The dreams themselves are, by definition, episodic but it feels like there is continuity because each dream examines the same subject:  In the dream of May 8, 1905, the date of the end of the world is known and the dream explores the possibilities of a world with an expiration date, how the people would treat each other as the day draws closer; June 2, 1905 brings a dream reminiscent of Benjamin Button, where time moves in reverse and people move from infirmity to youth.  This is followed on the next night by a dream in which people live the span of their lives in 24 hours.

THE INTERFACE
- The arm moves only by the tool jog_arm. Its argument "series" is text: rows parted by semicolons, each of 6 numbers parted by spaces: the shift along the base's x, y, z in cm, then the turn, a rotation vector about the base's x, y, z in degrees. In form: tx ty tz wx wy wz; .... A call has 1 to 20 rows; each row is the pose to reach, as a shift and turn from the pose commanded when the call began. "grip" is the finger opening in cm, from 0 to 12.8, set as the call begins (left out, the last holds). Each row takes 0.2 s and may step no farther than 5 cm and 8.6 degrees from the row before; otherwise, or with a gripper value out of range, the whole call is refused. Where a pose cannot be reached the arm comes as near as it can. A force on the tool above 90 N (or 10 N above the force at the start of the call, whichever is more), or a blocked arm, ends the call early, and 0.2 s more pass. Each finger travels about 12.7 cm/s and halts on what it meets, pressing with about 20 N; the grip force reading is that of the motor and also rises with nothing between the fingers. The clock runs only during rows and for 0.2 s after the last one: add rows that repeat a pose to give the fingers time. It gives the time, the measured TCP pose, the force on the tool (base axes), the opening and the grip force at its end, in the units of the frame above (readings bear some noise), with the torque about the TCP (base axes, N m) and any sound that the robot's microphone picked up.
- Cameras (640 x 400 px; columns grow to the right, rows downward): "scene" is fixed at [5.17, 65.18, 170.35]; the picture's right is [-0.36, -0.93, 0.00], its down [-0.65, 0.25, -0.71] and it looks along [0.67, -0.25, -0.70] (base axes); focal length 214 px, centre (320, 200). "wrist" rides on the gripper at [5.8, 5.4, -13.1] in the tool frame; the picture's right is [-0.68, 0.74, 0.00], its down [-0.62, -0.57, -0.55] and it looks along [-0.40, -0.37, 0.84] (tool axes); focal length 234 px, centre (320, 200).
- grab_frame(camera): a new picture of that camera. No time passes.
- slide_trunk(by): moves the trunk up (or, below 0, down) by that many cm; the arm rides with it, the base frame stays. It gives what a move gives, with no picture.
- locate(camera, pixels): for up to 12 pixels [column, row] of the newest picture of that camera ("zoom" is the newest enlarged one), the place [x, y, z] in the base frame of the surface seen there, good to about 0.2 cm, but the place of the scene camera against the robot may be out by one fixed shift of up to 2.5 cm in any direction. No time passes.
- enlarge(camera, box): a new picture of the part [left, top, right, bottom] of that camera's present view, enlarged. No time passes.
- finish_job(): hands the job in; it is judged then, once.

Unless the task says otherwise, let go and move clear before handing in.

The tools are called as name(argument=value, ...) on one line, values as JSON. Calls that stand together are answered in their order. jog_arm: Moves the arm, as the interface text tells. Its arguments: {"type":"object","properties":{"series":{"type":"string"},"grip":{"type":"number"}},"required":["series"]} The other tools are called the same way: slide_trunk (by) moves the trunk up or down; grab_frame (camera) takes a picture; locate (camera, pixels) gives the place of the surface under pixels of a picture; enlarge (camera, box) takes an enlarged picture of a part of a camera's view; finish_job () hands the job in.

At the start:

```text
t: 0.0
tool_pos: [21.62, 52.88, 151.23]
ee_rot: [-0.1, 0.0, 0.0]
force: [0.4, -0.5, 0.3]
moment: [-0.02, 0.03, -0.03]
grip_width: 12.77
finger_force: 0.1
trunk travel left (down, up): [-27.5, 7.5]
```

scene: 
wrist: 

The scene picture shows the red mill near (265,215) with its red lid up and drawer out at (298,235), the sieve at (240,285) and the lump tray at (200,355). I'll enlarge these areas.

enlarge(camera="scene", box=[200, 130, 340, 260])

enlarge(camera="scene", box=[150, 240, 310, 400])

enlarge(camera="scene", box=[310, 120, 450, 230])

My second favourite was the dream of May 10, 1905 where people choose a place to stop time in their lives, one neighborhood lives in the 15th century, a mother holds imaginary conversations with a young son who has long since grown to be a disappointment.  It sounded a little absurd until this passage:

Just now, a man in one of the houses below the mountains is talking to a friend.  He is talking of his school days at the gymnasium.  His certificates of excellence in mathematics and history hang on the walls, his sporting medals and trophies occupy the bookshelves.  Here, on a table, is a photograph of him as captain of the fencing team, embraced by other young men who have since gone to university, become engineers and bankers, gotten married.  There, in the dresser, his clothes from twenty years, the fencing blouse, the tweed pants now too close around the waist.  The friend, who has been trying for years to introduce the man to other friends, nods courteously, struggles silently to breath in the tiny room.
I think I went to school with that guy.  Lightman ends that dream with "The tragedy of this world is that everyone is alone.  For a life in the past cannot be shared with the present.  Each person who gets stuck in time gets stuck alone."  Rings true to me.

My favourite dream was May 15, 1905 (I swear,  I read more than just May and September) which is about a world where there is no continuous timeline, just still images.  The dream follows like an exercise in free association with pages of images, some detailed, some stark but still descriptive.  This reminded me of the second half of Michael Ende's Never Ending Story (which didn't find it's way into the movie, I might add).  Without going into details, Bastien goes to work in a mine where he spends all day pulling glass plates out of the rocks, each with a still image on it.  One day he picks up one that he vaguely recognizes and the readers learn that these images are collected memories frozen in time (seriously, read the book). 

This has gone on a little long but it was a great book for me.  One last thing, Berne has the best street names in the world:
Aarbergergasse
Brunngasshalde
Kramgasse
Spitalgasse
Bahnhofplatz
If I ever go to Berne, I'm buying a good map because there's no way I could ask anyone for directions.